The latest study done by the American Institute of Stress shows that a whopping 77 percent of respondents in the US regularly experience physical symptoms caused by stress, and that 48 percent of respondents feel that their stress has increased over the last five years. Money and work were cited as the leading cause of stress by 76 percent of respondents, with 30 percent claiming they were ‘always’ or ‘often’ stressed at work. But did you know that chronic stress can often cause the same sorts of symptoms attributed to depression? In fact, according to many scientific studies, depression and anxiety-type symptoms are actually just part of a ‘stress spectrum’ of disorders that includes Post-Traumatic Stress Disorder (PTSD) and even some personality disorders. Being able to figure out the difference between chronic stress, which can make anyone occasionally feel down, moody, lethargic and a bit ‘blue’, and true feelings of depression, which are normally rooted in difficult childhoods, is key to working out the best way of dealing with the problem, and getting your mojo back. So how can you know if you’re stressed, or depressed? Answer ‘yes’ or ‘no’ to the following questions, to find out:

1) Are you having trouble sleeping? 2)

Do you feel sad and hopeless?

3) Are you having difficulties remembering what you ate for supper yesterday, or where you put your car keys?

4) Is it really hard for you to make a decision?

5) Do you feel completely overwhelmed by life, and all the things you have to do, and all the responsibility you have to carry?

6) Are you spending more and more time by yourself?

7) Do you feel burned-out?

8) Have you run out of energy?

9) Do you feel anxious or nervous about what’s coming next?

10) Are you beating yourself up about all the things you can’t seem to be getting on with, or doing right?

11) Feeling angry about your external circumstances, frustrated and tense?

12) Feeling angry about your internal, personal challenges and difficulties?

13) Do you feel like you can’t overcome the difficulties in your life?

14) Do you feel like YOU are the difficulty in your life?

15) Are you waiting for the tough time to pass?

16) Have you given up on ever seeing the good times roll again?

17) Are you experiencing troubles functioning on the job, in class, or when doing your regular chores?

18) Are you finding it hard to get out of bed?

19) Do you sometimes find it hard to breathe, or catch your breath?

20) Do you sometimes just wish it would all end?

If you answered mostly ‘yes’ to the even numbers: then you’re probably more stressed than depressed, and once you improve or change your stressful circumstances, the chances are good that you’ll bounce right back. You need to concentrate on finding out what’s stressing you out, and start thinking about how you can do things a bit differently. Maybe, you need to consider switching jobs, getting more sleep, or finding ways to cut your costs. If you answered mostly ‘yes’ to the odd numbers then you’re probably more depressed than stressed.

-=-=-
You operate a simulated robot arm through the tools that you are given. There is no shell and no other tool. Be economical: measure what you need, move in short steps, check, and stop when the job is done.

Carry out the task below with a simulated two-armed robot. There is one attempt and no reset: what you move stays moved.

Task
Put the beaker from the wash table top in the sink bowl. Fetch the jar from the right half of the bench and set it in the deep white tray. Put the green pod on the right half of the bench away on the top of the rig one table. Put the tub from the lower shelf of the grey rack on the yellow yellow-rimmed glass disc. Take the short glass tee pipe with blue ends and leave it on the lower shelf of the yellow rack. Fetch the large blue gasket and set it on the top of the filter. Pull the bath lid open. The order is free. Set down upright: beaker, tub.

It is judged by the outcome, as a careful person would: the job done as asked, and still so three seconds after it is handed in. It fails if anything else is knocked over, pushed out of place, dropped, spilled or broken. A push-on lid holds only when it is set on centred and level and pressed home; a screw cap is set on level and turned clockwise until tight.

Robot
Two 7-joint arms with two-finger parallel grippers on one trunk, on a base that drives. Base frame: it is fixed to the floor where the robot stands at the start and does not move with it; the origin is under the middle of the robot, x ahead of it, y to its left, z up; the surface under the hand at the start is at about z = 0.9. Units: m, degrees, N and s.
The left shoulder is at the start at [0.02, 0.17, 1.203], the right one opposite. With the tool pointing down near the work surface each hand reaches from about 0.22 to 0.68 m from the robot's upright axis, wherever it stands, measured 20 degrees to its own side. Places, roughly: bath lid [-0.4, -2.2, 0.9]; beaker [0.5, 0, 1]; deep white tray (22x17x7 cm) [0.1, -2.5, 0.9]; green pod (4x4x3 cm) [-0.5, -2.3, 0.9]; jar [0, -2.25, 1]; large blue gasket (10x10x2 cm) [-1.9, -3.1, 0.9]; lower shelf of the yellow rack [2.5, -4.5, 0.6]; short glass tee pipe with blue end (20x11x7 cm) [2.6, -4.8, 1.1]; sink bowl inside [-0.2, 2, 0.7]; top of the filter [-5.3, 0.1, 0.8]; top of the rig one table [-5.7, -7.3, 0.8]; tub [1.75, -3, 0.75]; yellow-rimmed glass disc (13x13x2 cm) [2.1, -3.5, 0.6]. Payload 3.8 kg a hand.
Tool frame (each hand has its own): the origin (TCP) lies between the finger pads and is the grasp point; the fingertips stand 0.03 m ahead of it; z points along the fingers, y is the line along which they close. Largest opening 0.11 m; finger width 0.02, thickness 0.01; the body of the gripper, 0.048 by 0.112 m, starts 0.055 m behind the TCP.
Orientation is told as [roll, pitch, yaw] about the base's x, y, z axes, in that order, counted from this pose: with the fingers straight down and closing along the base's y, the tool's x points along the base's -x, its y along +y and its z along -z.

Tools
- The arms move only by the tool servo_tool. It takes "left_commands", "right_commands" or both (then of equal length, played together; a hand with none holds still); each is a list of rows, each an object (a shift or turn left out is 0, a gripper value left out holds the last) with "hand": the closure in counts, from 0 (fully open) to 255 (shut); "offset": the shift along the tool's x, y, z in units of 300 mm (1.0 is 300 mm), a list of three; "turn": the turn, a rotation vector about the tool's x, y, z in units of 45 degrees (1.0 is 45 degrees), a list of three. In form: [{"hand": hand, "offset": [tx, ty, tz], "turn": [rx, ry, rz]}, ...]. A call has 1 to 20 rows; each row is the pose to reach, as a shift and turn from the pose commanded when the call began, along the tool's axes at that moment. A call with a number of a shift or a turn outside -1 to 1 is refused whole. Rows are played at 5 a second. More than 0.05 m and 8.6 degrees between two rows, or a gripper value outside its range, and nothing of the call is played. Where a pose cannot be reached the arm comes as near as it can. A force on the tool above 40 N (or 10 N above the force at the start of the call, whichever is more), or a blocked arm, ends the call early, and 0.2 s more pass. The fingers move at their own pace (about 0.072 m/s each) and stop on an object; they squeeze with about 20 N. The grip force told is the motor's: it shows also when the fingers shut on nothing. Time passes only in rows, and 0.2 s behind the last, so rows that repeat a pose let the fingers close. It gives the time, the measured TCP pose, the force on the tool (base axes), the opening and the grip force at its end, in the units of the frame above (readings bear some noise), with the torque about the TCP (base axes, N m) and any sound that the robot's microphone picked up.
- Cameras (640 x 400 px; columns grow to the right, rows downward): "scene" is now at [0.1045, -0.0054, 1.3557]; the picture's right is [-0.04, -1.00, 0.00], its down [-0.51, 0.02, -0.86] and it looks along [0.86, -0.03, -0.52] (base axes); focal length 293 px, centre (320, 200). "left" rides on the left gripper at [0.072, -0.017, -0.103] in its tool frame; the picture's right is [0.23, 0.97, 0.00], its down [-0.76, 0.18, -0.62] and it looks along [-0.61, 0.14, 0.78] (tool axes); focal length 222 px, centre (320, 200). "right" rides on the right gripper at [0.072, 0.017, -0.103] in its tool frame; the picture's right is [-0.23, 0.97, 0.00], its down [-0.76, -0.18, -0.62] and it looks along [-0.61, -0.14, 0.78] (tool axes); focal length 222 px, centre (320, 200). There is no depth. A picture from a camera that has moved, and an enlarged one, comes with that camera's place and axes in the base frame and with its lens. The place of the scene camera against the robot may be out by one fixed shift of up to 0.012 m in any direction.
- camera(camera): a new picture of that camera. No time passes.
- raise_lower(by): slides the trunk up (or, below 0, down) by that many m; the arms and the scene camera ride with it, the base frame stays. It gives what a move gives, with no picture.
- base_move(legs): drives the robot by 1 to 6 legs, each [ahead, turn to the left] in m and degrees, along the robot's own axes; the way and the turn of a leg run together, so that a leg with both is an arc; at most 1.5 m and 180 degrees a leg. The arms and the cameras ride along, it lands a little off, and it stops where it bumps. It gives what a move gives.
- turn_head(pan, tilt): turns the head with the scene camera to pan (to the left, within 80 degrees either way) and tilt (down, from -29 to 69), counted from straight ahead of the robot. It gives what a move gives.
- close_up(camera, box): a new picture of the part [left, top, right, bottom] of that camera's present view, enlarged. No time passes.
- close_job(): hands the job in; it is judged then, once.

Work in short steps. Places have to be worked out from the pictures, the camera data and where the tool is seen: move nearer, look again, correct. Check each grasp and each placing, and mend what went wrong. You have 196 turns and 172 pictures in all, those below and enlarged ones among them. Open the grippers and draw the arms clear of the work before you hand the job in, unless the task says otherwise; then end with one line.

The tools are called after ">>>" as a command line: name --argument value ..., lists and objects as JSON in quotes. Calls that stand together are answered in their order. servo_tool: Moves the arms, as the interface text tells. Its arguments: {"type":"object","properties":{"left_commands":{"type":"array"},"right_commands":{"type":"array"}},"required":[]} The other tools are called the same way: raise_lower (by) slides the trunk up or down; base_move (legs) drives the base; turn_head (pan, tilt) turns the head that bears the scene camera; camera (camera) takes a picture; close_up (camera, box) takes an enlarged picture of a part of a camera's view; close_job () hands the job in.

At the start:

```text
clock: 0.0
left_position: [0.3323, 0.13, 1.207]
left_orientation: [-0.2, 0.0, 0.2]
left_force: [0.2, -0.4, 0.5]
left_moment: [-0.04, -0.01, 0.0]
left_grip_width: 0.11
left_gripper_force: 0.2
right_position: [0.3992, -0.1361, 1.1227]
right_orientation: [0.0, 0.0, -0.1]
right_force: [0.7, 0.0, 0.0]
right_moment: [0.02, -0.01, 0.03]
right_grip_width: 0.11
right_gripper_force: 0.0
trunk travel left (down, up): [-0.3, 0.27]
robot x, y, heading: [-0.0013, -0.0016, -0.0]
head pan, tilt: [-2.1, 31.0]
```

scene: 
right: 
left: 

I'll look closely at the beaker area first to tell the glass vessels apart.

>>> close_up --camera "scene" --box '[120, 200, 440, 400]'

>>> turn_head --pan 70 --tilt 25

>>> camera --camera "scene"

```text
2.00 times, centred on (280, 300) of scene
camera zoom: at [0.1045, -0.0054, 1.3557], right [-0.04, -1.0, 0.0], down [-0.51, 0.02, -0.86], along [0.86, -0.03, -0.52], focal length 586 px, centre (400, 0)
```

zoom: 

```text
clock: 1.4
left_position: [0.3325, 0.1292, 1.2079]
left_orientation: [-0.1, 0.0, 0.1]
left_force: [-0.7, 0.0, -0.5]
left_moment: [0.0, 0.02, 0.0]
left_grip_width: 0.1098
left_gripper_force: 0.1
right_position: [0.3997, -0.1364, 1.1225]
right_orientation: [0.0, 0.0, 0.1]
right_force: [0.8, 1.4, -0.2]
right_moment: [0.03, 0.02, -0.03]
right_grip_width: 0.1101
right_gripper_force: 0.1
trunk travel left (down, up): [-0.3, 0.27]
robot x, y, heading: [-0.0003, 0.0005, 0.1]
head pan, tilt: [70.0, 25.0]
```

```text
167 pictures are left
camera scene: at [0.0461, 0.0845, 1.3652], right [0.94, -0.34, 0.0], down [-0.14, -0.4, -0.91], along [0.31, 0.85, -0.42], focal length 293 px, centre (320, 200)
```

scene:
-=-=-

Depression hangs around for much longer than ‘stress spells’, and it can also feel like it just lands on you out of nowhere, even if life is going swimmingly. But really? Depression is always triggered by something, and the ‘something’ that usually flips the depression switch is hanging out with people who make you feel unimportant, unloved and invisible. If you answered mostly ‘yes’ to everything then you really need a holiday, ASAP! Getting to grips with the real, underlying causes of depression can be pretty challenging, especially if you’re also experiencing a lot of chronic stress at the same time. But the following things will help you start to turn things around, regardless of whether you’re depressed, or just stressed:

1. Make sure you eat right, sleep enough and exercise regularly.

2. Build some R+R time into your daily routine: sit and watch a beautiful sunset; take a few minutes to talk to God; take a walk with a good friend; watch some funny videos on Youtube.

3. Check to see why you’re getting down and depressed: is it because you’re dealing with difficult circumstances (stress) or because you’re dealing with difficult people (depression), or both?

4. And last but not least take your problems back to God, and ask Him to help you find the solutions.

All of us get stressed from time to time, but take heart: whether you’re stressed or actually depressed, the ‘down’ times don’t last forever. Once we figure out why we’re getting down, and take steps to start making the necessary changes to our lives, we usually find that hard as it was to go through all that black stuff, there were actually some very big presents waiting for us on the other side.